RICHMOND, Va. — The COVID-19 pandemic has taken a serious toll on children's mental health, according to the American Academy of Pediatrics (AAP). CBS 6 wants to be a resource for parents and kids in our community facing these challenges.
In an effort to explore this issue and identify some of the specific challenges children are facing, we assembled a small group of mental health professionals and community members who have seen the impact firsthand. Click here to watch the full roundtable discussion.
So how do we show this issue to lawmakers?
In the next installment in this series of "Helping Kids in Crisis" stories, we'll look at that and how current services and resources are, or perhaps are not, meeting the needs of children.
Dr. Sandy Henderson is a Licensed Clinical Child Psychologist in Henrico County.
Charnessa "Charlie" Pleasant is a Clinical Social Worker and Therapist in Richmond.
Christina Rawls-Dolin is a Licensed Professional Counselor in Richmond.
Patricia Godsey of Chesterfield lost her daughter to a drug overdose in January 2021.
Charles Wilson of Richmond is the Executive Director of United Communities Against Crime.
For different reasons and from different perspectives and circumstances, all have an interest in the health and well-being of children.
Dr. Henderson said, right now, the level at which youth have been in mental distress is the greatest she's seen in her entire career.

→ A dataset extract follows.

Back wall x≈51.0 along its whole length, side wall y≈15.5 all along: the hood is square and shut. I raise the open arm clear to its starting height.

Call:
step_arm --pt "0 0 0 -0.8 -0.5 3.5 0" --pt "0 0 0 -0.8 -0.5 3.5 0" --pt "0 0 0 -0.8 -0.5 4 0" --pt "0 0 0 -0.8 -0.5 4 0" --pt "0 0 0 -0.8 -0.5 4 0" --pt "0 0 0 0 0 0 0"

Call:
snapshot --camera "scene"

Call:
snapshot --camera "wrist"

"It's been quite a pandemic experience. I went from working three days a week to five, to every day a week, including Saturday and Sunday. Kids are feeling it in their bodies and it's distracting them from their learning and from their social relationships and from their behavior. It's impacting all levels of development in a negative way. So, we're at a crisis point, now's the time to do something and to change something," Henderson said.
Richmond Schools recently saw dismal results in a state education assessment showing almost two thirds of Richmond Public Schools students in grades 3 through 8 are falling behind.
After a year plus of learning at home and disruptions in routine and structure, education is just one area where the mental health decline among kids and teens is exposed.
The AAP says children continue to deal with fear, grief, and uncertainty, and rates of depression, anxiety, trauma, and loneliness have soared.
These were concerns before the pandemic, but the ongoing public health emergency has exacerbated them.
Pleasant said, without realizing it, parents could be making the situation worse.
She said sometimes parents are dismissive when children voice concerns or try to express themselves. In her practice, she said children have experienced adults comparing their issues or obligations to a child's concerns making them feel their stressors are minor and not to taken seriously.
Many times, the comments are said in jest or in passing but can still have a profound effect on a child.
"It's a huge invalidation," said Pleasant.
When kids don't feel heard that can lead to harmful behaviors manifesting in many ways up to and including self-harm, according to experts.
According to the Children's Hospital Association, in the first six months of 2021, children's hospitals across the country reported a 45% increase in the number of self-injury and suicide cases in five to 17-year-olds compared to the same period in 2019.
According to the CDC, in early 2021 there was nearly a 4% increase in suspected suicide attempt emergency room visits among boys 12-17 compared to the same period in 2019. For girls, it was a more than 50% jump. Experts agree social media plays a role. Young girls may suffer from low self-esteem, body image issues, even eating disorders trying to achieve what they see online.
"I actually address this almost every single person who comes into my office, parents are unsure how to just start to control their children's usage," said Henderson.
Henderson said there are no solid, uniform guidelines or recommendations for families to follow on this issue and families are addressing it individually in their own homes to varying degrees of restriction or access.
Another issue, especially for children of color is the reality of racism and racial prejudice. In their youth mental health crisis declaration, the American Academy of Pediatrics, American Academy of Child and Adolescent Psychiatry, and Children's Hospital Association said the ongoing struggle for racial justice is inextricably tied to the worsening mental health crisis.
Collectively the groups said, "... the inequities that result from structural racism have contributed to disproportionate impacts on children from communities of color." Pleasant says that may be hard to pinpoint for younger children.
"I don't think that they have the language, but I think that they can always trust what they feel," Pleasant said. "When we talk about whether we should have this conversation with them, I think the conversation is being had, it's even inside of their bodies, that they know something is wrong. It's very intuitive. It's as you matriculate, and you're exposed, and you get more language in your vocabulary, and all of those things, then you begin to start putting those pieces together."
Other factors contributing to worsening mental health include kids and teens who may be struggling with their sexuality, bullying, home environment, and gun violence in neighborhoods or at school.
Dr. Henderson said, and others in the room agreed, the level of learning is impeded when children worried about their everyday safety. The group agrees that there are not enough services or mental health workers to support children in need.
"We have to have boots on the ground. If boots are not on the ground the gaps will not be filled," Wilson said.
However, perhaps most importantly, government funding is lacking.
An increase in government funding to ensure all families can access mental health services is top on a list of several actions the AAP and other groups are urging policymakers to undertake.
"It's kind of like out of sight out of mind. I can't see mental health so we're not going to invest in this," said Rawls-Dolin.